_Exercise prompt:_
Can you output the material exactly as written, minus any pictures it holds? The answer is a JSON array that holds each line as a string and skips blank lines.

_Material:_

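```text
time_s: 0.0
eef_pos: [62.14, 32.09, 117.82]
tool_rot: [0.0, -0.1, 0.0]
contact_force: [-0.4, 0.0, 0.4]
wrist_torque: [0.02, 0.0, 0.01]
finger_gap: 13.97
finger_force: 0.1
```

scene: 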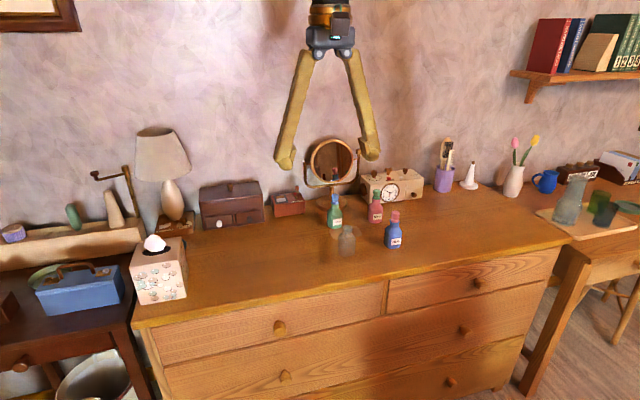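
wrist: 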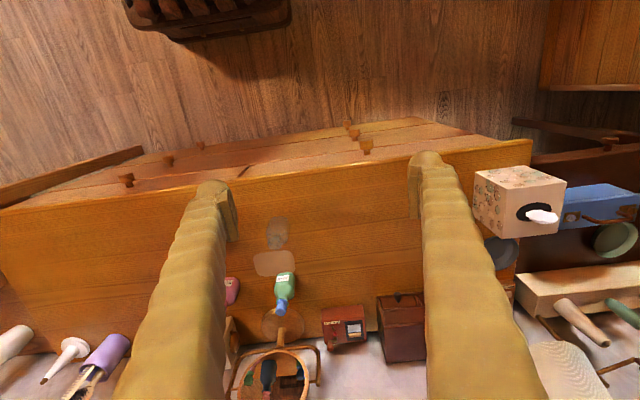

_The reply:_
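[
  "```text",
  "time_s: 0.0",
  "eef_pos: [62.14, 32.09, 117.82]",
  "tool_rot: [0.0, -0.1, 0.0]",
  "contact_force: [-0.4, 0.0, 0.4]",
  "wrist_torque: [0.02, 0.0, 0.01]",
  "finger_gap: 13.97",
  "finger_force: 0.1",
  "```",
  "scene: ",
  "wrist: "
]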